How Abusers Gain Control By Appearing to Lose It
Sunday, July 22 2012 Kellie Jo Holly
You, the target of verbal abuse, have one mission in your efforts to end verbal abuse: keep your emotions in check. Your verbal abuser subscribes to the opposite mission. Your abuser wants you to lose emotional control because when that happens, you've lost control of you. When you lose control of you, your abuser snatches control of the conversation and you.
Think of a few times you've lost control of you. Did you ever match your abuser's extreme emotional level only to see them step back, shut up, and smirk? Or maybe they upped the ante and banged on things with their fist to make a bigger noise and drive your emotions to higher limits. You've got to know that although you may feel out of control, your abuser is very much in control of what they're doing.
Your Abuser's Out-of-Control Emotions Are For Show
That spit at the corner of his mouth, foaming in anger? Yep. He knows it's there. In the back of his mind, he's thinking, "This will show her!" He's not really mad. He's only pretending to be angry.
Or what about those tears rolling down her cheek as she turns the tables on you, blaming you for making her feel so rotten? Yep. She's pretending to be hurt; she wants you to think you're the monster. She's thinking, "Okay, he's almost to the breaking point...a few more sobs, reach for the Kleenex, bow my head so the tears fall dramatically to my lap..."
And if they're so out of control that they must break stuff, why do they break only your stuff? They could grab their own stuff to break, but why would someone who knows exactly what they're doing break their own stuff? They wouldn't. They'll break their own stuff only if its relatively unimportant to them and they can get mileage out of blaming you for "making" them upset.
The difference between your abuser's emotional reactions and yours is that yours are real. Your abuser's emotions look real, but to gain control of you, they must be in control of themselves. Because they're in control of themselves, they can put on any emotional performance they think will bring you under their control, too.
Your Out-of-Control -- But Very Real Emotions
You've probably experienced verbal abuse and reacted in a way that doesn't make you proud. Perhaps you switched into a screaming meme, flopped down like a sobbing doormat, or placated and agreed with everything your abuser said about you. There are as many responses to verbal abuse as there are emotions (Domestic Abuse Victims Think They Are The Abuser).
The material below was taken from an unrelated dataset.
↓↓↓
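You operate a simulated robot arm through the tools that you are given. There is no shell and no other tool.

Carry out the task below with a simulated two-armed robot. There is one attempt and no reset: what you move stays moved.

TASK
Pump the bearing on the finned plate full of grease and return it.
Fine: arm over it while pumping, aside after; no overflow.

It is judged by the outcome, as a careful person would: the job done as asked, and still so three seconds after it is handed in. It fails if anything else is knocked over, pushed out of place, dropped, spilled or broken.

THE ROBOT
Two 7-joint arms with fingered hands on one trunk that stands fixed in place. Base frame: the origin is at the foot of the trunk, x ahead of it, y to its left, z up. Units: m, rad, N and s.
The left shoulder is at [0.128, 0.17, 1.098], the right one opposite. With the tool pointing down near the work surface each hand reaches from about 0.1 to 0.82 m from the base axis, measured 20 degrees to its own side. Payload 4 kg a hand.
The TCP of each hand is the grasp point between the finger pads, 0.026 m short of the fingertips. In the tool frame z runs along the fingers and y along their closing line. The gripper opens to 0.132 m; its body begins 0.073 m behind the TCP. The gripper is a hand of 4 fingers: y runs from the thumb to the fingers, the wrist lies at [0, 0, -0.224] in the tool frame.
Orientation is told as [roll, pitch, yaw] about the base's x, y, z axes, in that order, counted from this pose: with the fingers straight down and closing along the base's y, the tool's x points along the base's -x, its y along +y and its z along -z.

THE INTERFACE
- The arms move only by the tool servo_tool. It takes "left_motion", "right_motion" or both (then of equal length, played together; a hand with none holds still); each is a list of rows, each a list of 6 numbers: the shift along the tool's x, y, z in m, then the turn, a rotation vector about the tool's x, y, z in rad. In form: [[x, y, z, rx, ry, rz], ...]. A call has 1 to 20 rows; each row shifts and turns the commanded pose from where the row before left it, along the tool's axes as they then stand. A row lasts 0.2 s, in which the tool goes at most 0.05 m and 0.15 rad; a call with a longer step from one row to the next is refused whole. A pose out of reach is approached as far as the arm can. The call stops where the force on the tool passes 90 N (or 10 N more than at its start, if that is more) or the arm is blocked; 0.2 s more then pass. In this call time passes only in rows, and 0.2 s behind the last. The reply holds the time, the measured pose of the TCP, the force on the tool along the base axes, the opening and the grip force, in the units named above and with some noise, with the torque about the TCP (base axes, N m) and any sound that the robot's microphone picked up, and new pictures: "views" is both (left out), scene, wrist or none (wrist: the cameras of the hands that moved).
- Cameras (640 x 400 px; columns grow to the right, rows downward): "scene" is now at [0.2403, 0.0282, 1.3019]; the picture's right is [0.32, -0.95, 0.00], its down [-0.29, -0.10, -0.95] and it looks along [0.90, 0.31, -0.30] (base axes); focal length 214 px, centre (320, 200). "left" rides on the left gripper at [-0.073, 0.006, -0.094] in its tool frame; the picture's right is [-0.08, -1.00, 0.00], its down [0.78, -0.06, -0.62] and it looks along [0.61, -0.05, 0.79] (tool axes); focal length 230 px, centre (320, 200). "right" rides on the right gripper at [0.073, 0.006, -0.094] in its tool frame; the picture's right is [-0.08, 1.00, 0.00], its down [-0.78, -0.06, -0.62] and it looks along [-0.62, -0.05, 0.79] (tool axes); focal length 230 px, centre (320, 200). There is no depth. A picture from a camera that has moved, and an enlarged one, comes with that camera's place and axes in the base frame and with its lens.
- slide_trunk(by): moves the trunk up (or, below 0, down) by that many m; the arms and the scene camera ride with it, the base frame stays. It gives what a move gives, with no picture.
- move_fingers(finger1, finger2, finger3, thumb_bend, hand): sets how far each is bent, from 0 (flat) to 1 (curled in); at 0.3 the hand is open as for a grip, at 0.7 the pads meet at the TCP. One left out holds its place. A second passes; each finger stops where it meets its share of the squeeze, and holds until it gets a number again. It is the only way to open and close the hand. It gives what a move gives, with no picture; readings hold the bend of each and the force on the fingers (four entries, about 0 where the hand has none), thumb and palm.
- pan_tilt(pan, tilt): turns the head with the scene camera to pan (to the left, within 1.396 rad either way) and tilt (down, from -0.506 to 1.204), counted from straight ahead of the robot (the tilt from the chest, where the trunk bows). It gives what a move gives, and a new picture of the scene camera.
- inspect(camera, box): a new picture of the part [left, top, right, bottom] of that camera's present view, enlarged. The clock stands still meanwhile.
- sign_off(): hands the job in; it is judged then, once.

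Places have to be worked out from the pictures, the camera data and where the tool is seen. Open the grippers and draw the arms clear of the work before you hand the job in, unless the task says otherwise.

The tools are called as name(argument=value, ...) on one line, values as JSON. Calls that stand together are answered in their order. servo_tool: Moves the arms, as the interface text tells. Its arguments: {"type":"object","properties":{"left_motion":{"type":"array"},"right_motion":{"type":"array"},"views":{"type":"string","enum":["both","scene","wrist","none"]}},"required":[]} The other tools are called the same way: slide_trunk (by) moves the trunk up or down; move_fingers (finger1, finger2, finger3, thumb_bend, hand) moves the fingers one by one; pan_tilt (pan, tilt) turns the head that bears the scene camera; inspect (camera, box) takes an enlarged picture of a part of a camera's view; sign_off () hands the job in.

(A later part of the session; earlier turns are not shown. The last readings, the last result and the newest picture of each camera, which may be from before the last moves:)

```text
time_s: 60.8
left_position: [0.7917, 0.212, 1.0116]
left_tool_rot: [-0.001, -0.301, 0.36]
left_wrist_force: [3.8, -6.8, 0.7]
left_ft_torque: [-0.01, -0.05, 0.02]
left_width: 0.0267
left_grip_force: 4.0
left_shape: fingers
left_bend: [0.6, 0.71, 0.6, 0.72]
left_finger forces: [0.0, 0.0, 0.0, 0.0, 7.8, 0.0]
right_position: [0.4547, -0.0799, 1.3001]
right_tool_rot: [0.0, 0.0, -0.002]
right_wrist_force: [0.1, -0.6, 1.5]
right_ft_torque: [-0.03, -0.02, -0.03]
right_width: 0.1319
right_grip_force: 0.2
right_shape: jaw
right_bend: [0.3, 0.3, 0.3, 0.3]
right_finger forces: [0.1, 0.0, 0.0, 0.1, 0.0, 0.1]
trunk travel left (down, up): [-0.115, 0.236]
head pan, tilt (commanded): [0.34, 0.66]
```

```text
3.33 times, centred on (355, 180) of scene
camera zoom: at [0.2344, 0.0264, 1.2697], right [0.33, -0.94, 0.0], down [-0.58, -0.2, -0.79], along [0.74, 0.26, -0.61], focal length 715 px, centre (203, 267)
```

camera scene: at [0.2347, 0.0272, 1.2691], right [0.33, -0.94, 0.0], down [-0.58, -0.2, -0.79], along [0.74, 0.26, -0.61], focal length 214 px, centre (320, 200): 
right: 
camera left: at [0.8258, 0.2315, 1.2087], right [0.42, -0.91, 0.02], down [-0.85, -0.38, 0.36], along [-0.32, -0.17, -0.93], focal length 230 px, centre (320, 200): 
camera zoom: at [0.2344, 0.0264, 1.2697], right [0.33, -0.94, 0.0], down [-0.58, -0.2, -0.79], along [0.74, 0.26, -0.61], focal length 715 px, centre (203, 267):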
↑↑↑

The key that we're looking for here is extreme emotion that makes you feel shame or guilt in hindsight. When you exhibit extreme emotion, then you've lost control. Unfortunately, losing control like this makes us want to apologize for our behavior. Being empathetic and responsible people, we victims go to our abuser and apologize for our reaction to their abuse.
And bing. The abuser gains control because they see you subjugating yourself, and they will take advantage of your shame. If they don't manipulate you immediately, you can bet they'll call up this apology at some time in the future. They'll act like you "owe them one" and ignore the fact that they were the catalyst to begin with.
Feel Angry Yet?
The emotional roller-coaster of life with an abuser takes its toll. It makes sense that over time, your apologies, emotional outbreaks, and outrageous, stupid arguments lead to you feeling bottled up. Confined. Frustrated! You're ashamed of behaving the way you do, but your partner never truly apologizes and always lets you take the blame.
All of that (and more) creates a deep-rooted anger. You push your anger down further. You feel your anger, but you may not be sure what causes the inner hostility. Maybe you can't put into words why you're so mad, and perhaps you believe you have no right to be angry.
Let's put all that aside for a minute. If you're angry, so be it. You don't need a reason why right now, all you need to do is address the feeling. Fortunately for you, your anger is real and justified. That means that anger management techniques will work for you. Your abuser doesn't have an anger management problem - they're putting on a show.
Healthy Emotions Help You Stay in Control of You
There is no unhealthy emotion, only unhealthy reactions to emotions. Anger serves a purpose just as happiness does! Your emotions are signals to what is happening in the world around you, and we could live better if we paid attention to every emotion instead of trying to exorcise the "bad" ones.
We'll discuss keeping our emotions in check in the next post. There are ways to bring yourself down to earth and respect your emotions without losing respect for yourself. Living with abuse emotionally challenges you, but it doesn't have to overcome you.
*Both women and men could be abusers or victims, so do not take my pronoun choices as an implication that one gender abuses and the other is victimized.